Quelles sont les difficultés avec les pensionnaires ?
Chaque fois qu’il y a des gens qui sont ensemble, il y a souvent quelques difficultés dues au fait que chacun n’a pas le même comportement. De temps en temps, il y a des mésententes entre elles que nous gérons.
Mais au-delà de ça, la difficulté particulière que nous avons est relative au fait qu’il y a souvent un lot de femmes guéries qui se plaisent dans ce centre et qui ne veulent pas retourner dans leurs localités d’origine. Peut-être qu’elles ont certainement raison, mais nous les faisons comprendre qu’il y ait des départs pour laisser la place à celles qui arrivent.
La prise en charge n’est pas que chirurgicale, elle aussi nutritionnelle. Il faut que nous trouvions des partenaires qui puissent nous offrir des vivres pour ses femmes.
Comment vous expliquez la réticence, voir le refus, de ces femmes pensionnaires de retourner chez elles ? Est-ce que cela ne s’explique pas, selon vous, par le fait qu’elles ont peur des regards de la communauté, qu’elles manquent d’accompagnement ou dans les cas de viols de croiser les agresseurs ?
C’est possible ce que vous venez de dire, avoir peur ou manque d’accompagnement, etc. Moi, j’estime que d’où qu’on vienne, on ne doit pas avoir peur d’y retourner. Nous faisons, de toute façon, des séances de psychologie, des causeries. Vous avez même remarqué ce matin que nous avons notre salle d’animation. C’est comme si peut-être au village, elles ne vont pas manquer de soutien, mais elles vont manquer d’électricité en permanence, de la télévision, bref, elles vont manquer de ces habitudes de la ville.

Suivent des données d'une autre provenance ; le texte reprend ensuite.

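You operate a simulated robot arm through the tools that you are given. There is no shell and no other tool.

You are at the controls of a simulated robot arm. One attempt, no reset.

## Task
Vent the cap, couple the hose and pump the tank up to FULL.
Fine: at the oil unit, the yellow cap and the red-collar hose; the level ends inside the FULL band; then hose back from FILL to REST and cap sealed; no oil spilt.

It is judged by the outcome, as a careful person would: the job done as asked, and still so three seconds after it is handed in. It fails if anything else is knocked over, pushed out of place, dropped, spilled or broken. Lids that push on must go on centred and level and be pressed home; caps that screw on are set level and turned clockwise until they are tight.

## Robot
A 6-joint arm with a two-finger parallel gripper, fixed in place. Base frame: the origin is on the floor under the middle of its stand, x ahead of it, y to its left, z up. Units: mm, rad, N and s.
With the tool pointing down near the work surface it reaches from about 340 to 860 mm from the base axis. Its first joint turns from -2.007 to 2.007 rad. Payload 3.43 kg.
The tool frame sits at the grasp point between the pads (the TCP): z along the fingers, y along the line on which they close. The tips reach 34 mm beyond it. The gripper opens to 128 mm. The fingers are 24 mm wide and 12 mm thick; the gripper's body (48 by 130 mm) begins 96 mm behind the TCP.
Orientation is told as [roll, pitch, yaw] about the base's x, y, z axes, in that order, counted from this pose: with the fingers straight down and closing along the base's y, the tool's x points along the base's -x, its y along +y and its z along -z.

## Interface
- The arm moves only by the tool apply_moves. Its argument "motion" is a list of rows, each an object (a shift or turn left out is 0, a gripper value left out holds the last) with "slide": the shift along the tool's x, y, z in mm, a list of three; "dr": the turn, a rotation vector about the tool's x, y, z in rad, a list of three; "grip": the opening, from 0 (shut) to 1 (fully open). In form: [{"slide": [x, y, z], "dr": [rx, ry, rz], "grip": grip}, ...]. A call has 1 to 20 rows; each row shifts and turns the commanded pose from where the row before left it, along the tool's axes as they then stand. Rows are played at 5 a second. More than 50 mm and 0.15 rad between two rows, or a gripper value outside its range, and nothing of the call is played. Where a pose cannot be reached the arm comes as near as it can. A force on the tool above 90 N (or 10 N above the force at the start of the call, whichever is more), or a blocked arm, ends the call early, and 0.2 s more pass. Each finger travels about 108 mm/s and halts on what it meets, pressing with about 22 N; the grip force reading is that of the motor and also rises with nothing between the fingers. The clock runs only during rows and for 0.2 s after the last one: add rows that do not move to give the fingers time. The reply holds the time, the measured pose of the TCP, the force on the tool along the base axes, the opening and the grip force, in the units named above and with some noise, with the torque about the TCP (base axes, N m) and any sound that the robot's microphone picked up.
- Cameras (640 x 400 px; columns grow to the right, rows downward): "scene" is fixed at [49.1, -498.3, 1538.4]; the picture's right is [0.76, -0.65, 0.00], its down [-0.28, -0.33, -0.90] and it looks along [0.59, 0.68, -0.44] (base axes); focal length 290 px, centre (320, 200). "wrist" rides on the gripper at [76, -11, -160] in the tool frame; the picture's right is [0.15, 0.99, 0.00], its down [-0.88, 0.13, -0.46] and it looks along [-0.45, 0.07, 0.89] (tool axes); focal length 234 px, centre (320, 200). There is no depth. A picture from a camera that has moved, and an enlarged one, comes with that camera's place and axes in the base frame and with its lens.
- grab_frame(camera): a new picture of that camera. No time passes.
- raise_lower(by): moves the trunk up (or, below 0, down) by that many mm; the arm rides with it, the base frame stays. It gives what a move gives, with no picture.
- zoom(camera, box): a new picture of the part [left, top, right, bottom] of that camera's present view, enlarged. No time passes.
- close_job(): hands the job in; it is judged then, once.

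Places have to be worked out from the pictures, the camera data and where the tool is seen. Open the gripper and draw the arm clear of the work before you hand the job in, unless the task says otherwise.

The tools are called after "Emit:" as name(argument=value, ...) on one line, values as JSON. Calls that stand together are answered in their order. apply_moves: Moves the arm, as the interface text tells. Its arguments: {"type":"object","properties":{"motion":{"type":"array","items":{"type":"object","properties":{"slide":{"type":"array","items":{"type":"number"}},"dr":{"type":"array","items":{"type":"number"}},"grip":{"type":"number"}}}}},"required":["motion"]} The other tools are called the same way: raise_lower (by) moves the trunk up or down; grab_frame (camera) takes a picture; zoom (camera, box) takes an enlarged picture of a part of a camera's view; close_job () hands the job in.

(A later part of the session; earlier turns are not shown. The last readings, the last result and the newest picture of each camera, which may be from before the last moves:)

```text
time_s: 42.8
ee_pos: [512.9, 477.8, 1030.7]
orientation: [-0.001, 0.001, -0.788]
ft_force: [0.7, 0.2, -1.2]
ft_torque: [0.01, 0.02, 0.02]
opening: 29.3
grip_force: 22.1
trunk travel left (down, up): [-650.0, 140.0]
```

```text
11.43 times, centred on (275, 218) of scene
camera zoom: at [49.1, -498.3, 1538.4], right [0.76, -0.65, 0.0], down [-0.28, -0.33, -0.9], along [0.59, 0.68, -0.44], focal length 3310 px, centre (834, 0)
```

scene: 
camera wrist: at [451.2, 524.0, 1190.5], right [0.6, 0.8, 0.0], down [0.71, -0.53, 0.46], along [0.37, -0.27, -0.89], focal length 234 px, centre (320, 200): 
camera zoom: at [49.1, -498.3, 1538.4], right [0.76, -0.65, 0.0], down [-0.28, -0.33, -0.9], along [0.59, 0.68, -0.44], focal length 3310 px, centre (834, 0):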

Avez-vous un appel à lancer ?
L’appel à lancer, c’est dire encore une fois que nous avons besoin des gens comme vous en communication. Il faut informer, sensibiliser. Mon souhait, c’est de ne pas continuer à avoir un centre d’accueil de ces fistules. Pour dire que tout ça, c’est évitable si on fait la consultation prénatale. Une fois qu’une femme est en état de grossesse, son suivi, son assistance doit être complet. Comme on le dit, ‘’prévenir vaut mieux que guérir’’. Donc, il faut mettre l’accent sur la prévention. Il faut aussi faire en sorte que l’accouchement ne soit pas précoce. Cependant, les quelques rares cas qui arrivent, nous devons être capables d’y faire face.